Source excerpt:
□ □ □

The American West is home to the majority of America’s
Indian Nations, and, within the past generation, many
of these groups have achieved unprecedented political
and economic gains. Numerous reservation communities
now manage diversified economies. These economic—best
exemplified by the gambling casinos—and the political
gains that have accompanied them have emerged from within
Indian country itself, yet they are best understood
in the context of, and as a response to, historic federal
Indian policies. This new era of Indian autonomy, in
short, is linked to the past.
Sovereignty and nationhood are not terms generally
applied to American minorities. Yet, unlike any other
American ethnic group, American Indians maintain unique
political relationships with the federal government.
Tribal enrollments, courts, police forces, constitutional
governments, departments of natural resources, and school
systems are but a few of the federally and tribally
enacted institutions within reservations. Thus understanding
the relationship between the federal government and
reservation communities helps explain recent Indian
history. That relationship is defined by ambivalence
and violence, yet it is also shaped by the ability of
Indians, like other dispossessed and disenfranchised
groups in America, to use the legal system for redress
of grievances. Much like the African American civil
rights movement, the modern American Indian sovereignty
movement is grounded in constitutional law. The same
legal currents that have made it illegal to deny political
rights on the basis of race, gender, or creed have also
maintained that America’s indigenous populations
have a unique relationship with the national, or federal
government.

□ □ □

Data lines:

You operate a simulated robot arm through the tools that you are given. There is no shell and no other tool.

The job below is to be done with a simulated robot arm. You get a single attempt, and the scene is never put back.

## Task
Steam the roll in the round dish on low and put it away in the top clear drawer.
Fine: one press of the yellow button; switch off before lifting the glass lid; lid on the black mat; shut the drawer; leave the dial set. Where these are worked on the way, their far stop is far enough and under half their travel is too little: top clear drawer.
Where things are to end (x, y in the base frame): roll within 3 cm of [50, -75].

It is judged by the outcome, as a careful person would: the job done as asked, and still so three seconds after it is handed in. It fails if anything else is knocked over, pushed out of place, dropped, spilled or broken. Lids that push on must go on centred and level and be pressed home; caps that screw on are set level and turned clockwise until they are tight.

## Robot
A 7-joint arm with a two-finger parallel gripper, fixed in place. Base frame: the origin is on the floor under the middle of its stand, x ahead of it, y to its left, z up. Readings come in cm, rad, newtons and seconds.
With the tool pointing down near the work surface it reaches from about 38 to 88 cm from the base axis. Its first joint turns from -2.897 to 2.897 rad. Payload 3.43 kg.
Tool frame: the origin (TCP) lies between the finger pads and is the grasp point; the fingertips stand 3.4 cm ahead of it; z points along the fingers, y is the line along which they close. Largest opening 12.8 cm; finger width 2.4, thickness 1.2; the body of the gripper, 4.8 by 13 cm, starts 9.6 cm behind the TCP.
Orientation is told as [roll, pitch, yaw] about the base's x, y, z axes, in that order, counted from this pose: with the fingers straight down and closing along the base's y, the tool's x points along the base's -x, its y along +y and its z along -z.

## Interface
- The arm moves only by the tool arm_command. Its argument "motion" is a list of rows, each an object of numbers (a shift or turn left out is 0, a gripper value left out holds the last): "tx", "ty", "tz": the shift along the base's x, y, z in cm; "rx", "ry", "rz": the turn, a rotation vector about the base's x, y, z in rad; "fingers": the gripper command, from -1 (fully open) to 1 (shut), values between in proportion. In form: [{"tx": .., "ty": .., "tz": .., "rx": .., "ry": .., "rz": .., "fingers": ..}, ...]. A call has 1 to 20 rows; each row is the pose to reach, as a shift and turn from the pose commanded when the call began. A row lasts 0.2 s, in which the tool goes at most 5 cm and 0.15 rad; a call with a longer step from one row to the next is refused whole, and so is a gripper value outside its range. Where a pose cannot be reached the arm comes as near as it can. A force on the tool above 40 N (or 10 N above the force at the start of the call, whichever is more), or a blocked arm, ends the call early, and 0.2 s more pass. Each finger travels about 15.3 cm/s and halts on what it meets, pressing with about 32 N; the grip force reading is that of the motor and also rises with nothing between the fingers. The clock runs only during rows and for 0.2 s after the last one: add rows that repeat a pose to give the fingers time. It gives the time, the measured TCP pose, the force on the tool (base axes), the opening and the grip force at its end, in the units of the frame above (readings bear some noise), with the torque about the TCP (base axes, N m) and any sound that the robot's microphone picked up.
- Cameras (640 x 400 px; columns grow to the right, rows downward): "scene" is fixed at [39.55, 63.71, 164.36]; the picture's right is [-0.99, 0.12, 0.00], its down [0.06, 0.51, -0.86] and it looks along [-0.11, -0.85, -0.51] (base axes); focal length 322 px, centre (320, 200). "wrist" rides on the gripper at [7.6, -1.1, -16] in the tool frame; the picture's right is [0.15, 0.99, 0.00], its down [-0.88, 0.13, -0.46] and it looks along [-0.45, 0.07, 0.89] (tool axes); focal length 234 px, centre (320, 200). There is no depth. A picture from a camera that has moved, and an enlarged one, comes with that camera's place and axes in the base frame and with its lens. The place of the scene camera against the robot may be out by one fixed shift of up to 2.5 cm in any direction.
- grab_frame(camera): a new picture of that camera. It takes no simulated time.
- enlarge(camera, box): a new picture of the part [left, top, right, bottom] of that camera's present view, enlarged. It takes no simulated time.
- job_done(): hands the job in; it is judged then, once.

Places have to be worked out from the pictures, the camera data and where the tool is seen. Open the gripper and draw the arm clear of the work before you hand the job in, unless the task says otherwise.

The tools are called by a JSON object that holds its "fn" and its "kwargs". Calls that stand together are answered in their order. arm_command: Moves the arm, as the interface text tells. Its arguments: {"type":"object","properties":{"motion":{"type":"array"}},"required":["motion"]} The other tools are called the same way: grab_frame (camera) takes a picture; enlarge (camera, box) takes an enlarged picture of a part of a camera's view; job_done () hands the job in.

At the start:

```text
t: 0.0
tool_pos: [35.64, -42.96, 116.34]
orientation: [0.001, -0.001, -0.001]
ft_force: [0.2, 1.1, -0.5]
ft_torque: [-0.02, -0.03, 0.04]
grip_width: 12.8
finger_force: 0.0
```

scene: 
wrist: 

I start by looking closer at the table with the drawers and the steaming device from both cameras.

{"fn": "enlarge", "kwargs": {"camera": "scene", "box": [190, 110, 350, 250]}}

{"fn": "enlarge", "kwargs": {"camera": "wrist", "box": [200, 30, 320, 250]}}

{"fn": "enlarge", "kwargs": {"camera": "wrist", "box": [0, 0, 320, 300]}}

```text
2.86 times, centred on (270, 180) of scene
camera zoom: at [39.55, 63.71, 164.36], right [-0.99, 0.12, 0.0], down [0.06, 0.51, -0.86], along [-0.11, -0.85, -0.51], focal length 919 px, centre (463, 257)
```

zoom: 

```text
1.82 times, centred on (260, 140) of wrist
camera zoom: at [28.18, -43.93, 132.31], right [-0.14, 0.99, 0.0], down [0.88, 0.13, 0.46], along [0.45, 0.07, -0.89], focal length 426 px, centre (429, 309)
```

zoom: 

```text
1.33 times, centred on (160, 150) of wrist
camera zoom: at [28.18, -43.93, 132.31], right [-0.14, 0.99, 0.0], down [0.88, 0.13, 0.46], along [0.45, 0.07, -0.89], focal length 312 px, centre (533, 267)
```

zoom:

□ □ □

Aim of the exercise: Retype the section of the source excerpt that opens with "Sovereignty and nationhood" and closes with "the federal government.".

Solution for this exercise:
Sovereignty and nationhood are not terms generally
applied to American minorities. Yet, unlike any other
American ethnic group, American Indians maintain unique
political relationships with the federal government.